_READING PASSAGE_
--
When we consider two independent electron 1 and 2, we always have $$\tag1 J=J_1+J_2,$$ where $J_1$, $J_2$ are the angular momentum operators for the electron 1 and 2 respectively, and $J$ is the total angular momentum operator. But here now I am confused by Eq.(1). $J_1$ is an operator acting upon Hilbert space $\mathcal{H}_1$ of elector 1 and $J_2$ is an operator acting upon Hilbert space $\mathcal{H}_2$ of electron 2. Then what does it mean by $J_1+J_2$ when $J_1$, $J_2$ act upon different Hilbert space? You may think that $J_1$ actually is $$J_1\otimes I$$ and $J_2$ actually is $$I\otimes J_2,$$ where $I$ is the identity operator for the corresponding Hilbert space. Then $J$ actually is $$\tag2 J=(J_1\otimes I)+(I\otimes J_2)=J_1\otimes J_2. \text{ (note that this is incorrect)}$$ Then now comes another question. Suppose $J_1$ has eigenvalue $j_1$, $J_2$ has eigenvalue $j_2$, then how to prove that $j_1+j_2$ is the eigenvalue of $J\equiv J_1\otimes J_2$?
--
Provide the full wording of the reading passage, which begins "When we consider".
--
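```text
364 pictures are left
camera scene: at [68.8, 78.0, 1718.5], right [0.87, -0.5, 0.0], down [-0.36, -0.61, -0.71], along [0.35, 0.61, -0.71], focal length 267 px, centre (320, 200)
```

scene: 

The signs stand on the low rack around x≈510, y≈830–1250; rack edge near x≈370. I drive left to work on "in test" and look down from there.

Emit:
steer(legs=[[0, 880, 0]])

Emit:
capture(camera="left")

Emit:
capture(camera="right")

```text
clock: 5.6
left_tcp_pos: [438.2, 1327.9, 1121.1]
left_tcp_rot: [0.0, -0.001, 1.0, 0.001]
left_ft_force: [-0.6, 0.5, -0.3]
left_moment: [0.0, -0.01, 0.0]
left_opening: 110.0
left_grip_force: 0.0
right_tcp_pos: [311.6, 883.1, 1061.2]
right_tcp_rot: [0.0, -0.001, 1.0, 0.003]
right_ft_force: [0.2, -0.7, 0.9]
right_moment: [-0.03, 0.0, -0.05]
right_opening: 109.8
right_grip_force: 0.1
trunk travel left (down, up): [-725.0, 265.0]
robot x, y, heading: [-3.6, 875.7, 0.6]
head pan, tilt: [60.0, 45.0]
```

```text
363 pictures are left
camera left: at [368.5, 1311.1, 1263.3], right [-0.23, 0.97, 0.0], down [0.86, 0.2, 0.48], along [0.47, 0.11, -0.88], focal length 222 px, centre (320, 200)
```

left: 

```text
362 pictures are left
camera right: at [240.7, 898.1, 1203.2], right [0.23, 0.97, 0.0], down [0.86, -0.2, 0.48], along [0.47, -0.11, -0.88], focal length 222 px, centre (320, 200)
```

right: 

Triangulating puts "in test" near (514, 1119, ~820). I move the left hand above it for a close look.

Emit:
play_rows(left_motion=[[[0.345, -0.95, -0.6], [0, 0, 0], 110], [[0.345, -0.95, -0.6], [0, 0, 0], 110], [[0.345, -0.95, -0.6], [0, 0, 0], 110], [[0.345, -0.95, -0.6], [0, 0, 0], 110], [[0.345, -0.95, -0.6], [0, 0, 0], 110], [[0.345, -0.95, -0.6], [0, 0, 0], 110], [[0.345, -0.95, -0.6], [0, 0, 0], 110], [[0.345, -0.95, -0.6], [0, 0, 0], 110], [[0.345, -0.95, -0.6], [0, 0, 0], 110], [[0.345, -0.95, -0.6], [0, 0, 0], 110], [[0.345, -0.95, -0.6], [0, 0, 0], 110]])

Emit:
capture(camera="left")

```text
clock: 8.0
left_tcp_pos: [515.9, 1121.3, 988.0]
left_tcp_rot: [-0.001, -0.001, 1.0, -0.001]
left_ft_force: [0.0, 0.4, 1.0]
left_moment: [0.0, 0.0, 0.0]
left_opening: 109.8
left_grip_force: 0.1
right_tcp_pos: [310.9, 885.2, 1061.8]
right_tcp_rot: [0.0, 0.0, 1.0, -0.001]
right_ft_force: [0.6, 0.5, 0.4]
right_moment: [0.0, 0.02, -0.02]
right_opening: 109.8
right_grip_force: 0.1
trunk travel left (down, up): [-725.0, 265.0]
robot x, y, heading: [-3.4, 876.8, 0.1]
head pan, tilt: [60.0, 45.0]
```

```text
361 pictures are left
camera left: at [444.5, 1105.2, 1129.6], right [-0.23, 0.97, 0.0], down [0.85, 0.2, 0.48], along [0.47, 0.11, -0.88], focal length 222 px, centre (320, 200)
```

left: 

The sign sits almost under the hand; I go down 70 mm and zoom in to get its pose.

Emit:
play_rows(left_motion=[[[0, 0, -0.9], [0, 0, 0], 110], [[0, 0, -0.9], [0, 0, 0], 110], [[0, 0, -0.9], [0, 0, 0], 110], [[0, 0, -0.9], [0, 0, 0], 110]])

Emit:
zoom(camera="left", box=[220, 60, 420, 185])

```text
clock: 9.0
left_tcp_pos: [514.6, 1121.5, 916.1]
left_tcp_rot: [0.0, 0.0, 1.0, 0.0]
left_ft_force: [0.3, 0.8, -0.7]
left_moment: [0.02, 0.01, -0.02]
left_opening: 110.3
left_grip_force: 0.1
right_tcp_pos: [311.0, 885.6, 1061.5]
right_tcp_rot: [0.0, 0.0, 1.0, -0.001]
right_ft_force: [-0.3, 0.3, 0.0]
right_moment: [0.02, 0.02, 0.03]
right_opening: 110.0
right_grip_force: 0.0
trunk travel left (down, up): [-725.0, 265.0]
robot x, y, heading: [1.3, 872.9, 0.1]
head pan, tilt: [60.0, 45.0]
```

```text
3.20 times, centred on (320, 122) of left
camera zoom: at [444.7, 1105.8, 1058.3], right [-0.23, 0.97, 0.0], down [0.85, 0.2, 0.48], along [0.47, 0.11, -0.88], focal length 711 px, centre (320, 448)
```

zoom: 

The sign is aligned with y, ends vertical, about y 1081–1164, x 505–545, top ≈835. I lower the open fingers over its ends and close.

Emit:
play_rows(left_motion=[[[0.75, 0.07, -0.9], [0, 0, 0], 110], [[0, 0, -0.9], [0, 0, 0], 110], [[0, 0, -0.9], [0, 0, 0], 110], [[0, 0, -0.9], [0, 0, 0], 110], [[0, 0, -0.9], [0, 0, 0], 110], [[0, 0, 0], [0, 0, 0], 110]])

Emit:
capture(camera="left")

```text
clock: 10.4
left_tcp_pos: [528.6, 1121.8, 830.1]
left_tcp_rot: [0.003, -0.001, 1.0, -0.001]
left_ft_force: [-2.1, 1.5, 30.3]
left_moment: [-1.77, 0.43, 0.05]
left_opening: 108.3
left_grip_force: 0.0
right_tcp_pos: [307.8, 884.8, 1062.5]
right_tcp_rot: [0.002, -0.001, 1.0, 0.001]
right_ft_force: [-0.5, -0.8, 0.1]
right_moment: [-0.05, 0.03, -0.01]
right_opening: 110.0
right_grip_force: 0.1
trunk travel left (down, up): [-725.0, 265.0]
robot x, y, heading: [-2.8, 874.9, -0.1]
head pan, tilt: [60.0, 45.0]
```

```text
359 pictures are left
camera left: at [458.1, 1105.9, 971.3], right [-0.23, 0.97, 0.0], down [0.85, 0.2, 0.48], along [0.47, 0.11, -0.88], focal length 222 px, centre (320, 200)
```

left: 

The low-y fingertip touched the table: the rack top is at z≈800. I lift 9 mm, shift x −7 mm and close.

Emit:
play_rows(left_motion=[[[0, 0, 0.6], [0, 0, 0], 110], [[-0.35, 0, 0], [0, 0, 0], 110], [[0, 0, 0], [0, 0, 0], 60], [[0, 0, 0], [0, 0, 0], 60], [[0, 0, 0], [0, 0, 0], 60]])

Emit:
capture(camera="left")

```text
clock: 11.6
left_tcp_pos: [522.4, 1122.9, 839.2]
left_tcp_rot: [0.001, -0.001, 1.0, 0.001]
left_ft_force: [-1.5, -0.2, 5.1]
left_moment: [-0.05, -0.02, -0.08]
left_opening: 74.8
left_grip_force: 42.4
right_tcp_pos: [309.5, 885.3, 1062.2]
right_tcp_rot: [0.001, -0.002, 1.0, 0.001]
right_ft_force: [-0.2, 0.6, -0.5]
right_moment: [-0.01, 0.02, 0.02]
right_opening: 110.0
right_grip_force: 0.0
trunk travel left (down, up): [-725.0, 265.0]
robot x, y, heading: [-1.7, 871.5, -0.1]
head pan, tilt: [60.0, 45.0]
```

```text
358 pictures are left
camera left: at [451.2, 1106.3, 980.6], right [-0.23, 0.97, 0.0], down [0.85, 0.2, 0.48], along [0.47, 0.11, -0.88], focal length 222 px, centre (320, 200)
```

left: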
--
_RESULT FOR THIS EXERCISE_
When we consider two independent electron 1 and 2, we always have $$\tag1 J=J_1+J_2,$$ where $J_1$, $J_2$ are the angular momentum operators for the electron 1 and 2 respectively, and $J$ is the total angular momentum operator. But here now I am confused by Eq.(1). $J_1$ is an operator acting upon Hilbert space $\mathcal{H}_1$ of elector 1 and $J_2$ is an operator acting upon Hilbert space $\mathcal{H}_2$ of electron 2. Then what does it mean by $J_1+J_2$ when $J_1$, $J_2$ act upon different Hilbert space? You may think that $J_1$ actually is $$J_1\otimes I$$ and $J_2$ actually is $$I\otimes J_2,$$ where $I$ is the identity operator for the corresponding Hilbert space. Then $J$ actually is $$\tag2 J=(J_1\otimes I)+(I\otimes J_2)=J_1\otimes J_2. \text{ (note that this is incorrect)}$$ Then now comes another question. Suppose $J_1$ has eigenvalue $j_1$, $J_2$ has eigenvalue $j_2$, then how to prove that $j_1+j_2$ is the eigenvalue of $J\equiv J_1\otimes J_2$?